## Request:
Write out the entire listing below exactly, with the pictures left out. Use JSON: a list with one string for each line that is not empty.

## Information shown:

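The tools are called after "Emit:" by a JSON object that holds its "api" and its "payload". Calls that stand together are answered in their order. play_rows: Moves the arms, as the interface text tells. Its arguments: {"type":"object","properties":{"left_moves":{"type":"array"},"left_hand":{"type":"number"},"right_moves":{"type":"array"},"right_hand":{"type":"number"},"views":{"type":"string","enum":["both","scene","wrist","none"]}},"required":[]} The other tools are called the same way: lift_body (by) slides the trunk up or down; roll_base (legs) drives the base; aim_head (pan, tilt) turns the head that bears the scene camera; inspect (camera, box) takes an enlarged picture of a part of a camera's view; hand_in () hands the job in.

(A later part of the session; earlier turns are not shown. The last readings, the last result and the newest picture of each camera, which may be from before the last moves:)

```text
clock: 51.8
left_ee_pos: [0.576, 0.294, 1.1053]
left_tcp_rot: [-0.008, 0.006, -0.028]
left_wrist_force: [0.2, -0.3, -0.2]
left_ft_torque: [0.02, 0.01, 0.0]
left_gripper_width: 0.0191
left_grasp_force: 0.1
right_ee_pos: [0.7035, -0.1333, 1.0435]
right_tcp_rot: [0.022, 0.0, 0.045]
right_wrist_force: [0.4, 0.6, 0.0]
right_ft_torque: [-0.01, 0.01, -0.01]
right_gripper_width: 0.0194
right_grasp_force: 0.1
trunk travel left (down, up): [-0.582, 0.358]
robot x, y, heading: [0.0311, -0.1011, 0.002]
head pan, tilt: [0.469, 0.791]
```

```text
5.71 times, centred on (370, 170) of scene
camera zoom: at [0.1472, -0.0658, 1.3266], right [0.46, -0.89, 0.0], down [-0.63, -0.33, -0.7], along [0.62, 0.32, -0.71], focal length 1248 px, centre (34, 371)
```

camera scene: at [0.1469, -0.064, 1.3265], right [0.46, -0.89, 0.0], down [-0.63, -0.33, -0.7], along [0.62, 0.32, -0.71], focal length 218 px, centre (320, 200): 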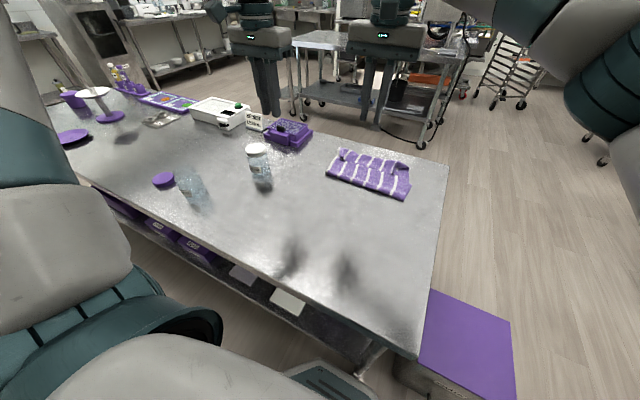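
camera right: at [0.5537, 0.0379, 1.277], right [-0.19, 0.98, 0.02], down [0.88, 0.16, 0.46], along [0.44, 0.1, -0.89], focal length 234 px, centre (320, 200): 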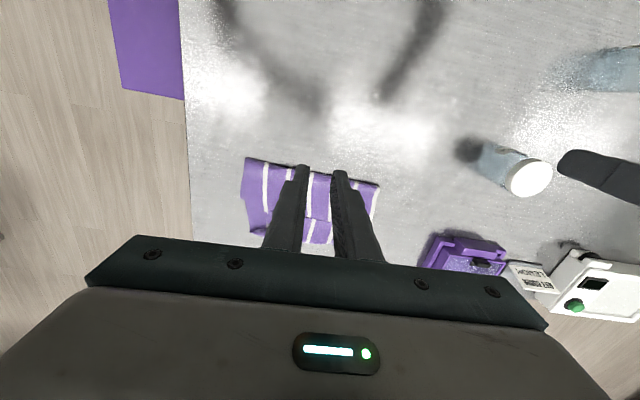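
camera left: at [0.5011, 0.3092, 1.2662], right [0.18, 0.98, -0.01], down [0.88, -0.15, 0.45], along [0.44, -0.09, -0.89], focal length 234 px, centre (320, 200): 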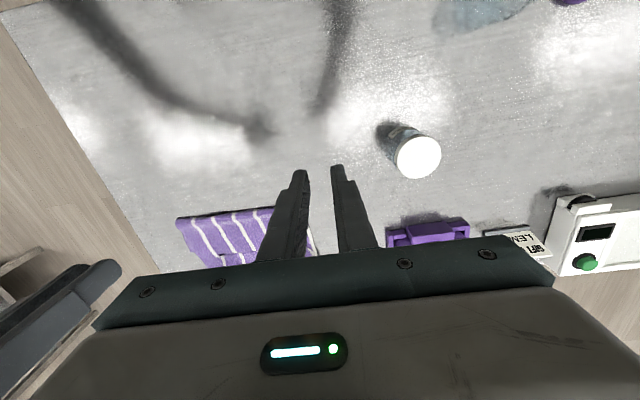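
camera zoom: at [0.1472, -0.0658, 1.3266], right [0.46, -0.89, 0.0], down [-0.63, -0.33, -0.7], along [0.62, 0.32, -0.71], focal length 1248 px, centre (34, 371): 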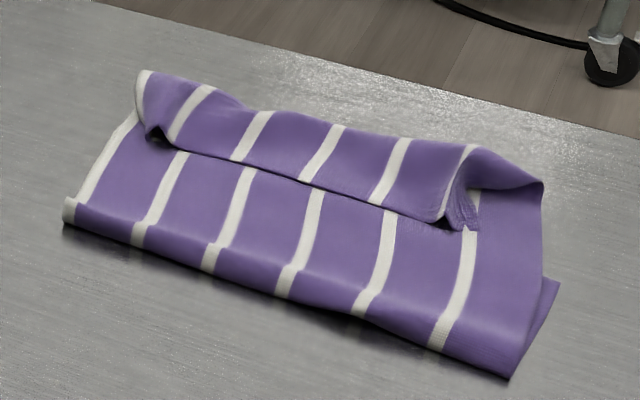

## Written response:
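[
  "The tools are called after \"Emit:\" by a JSON object that holds its \"api\" and its \"payload\". Calls that stand together are answered in their order. play_rows: Moves the arms, as the interface text tells. Its arguments: {\"type\":\"object\",\"properties\":{\"left_moves\":{\"type\":\"array\"},\"left_hand\":{\"type\":\"number\"},\"right_moves\":{\"type\":\"array\"},\"right_hand\":{\"type\":\"number\"},\"views\":{\"type\":\"string\",\"enum\":[\"both\",\"scene\",\"wrist\",\"none\"]}},\"required\":[]} The other tools are called the same way: lift_body (by) slides the trunk up or down; roll_base (legs) drives the base; aim_head (pan, tilt) turns the head that bears the scene camera; inspect (camera, box) takes an enlarged picture of a part of a camera's view; hand_in () hands the job in.",
  "(A later part of the session; earlier turns are not shown. The last readings, the last result and the newest picture of each camera, which may be from before the last moves:)",
  "```text",
  "clock: 51.8",
  "left_ee_pos: [0.576, 0.294, 1.1053]",
  "left_tcp_rot: [-0.008, 0.006, -0.028]",
  "left_wrist_force: [0.2, -0.3, -0.2]",
  "left_ft_torque: [0.02, 0.01, 0.0]",
  "left_gripper_width: 0.0191",
  "left_grasp_force: 0.1",
  "right_ee_pos: [0.7035, -0.1333, 1.0435]",
  "right_tcp_rot: [0.022, 0.0, 0.045]",
  "right_wrist_force: [0.4, 0.6, 0.0]",
  "right_ft_torque: [-0.01, 0.01, -0.01]",
  "right_gripper_width: 0.0194",
  "right_grasp_force: 0.1",
  "trunk travel left (down, up): [-0.582, 0.358]",
  "robot x, y, heading: [0.0311, -0.1011, 0.002]",
  "head pan, tilt: [0.469, 0.791]",
  "```",
  "```text",
  "5.71 times, centred on (370, 170) of scene",
  "camera zoom: at [0.1472, -0.0658, 1.3266], right [0.46, -0.89, 0.0], down [-0.63, -0.33, -0.7], along [0.62, 0.32, -0.71], focal length 1248 px, centre (34, 371)",
  "```",
  "camera scene: at [0.1469, -0.064, 1.3265], right [0.46, -0.89, 0.0], down [-0.63, -0.33, -0.7], along [0.62, 0.32, -0.71], focal length 218 px, centre (320, 200): ",
  "camera right: at [0.5537, 0.0379, 1.277], right [-0.19, 0.98, 0.02], down [0.88, 0.16, 0.46], along [0.44, 0.1, -0.89], focal length 234 px, centre (320, 200): ",
  "camera left: at [0.5011, 0.3092, 1.2662], right [0.18, 0.98, -0.01], down [0.88, -0.15, 0.45], along [0.44, -0.09, -0.89], focal length 234 px, centre (320, 200): ",
  "camera zoom: at [0.1472, -0.0658, 1.3266], right [0.46, -0.89, 0.0], down [-0.63, -0.33, -0.7], along [0.62, 0.32, -0.71], focal length 1248 px, centre (34, 371): "
]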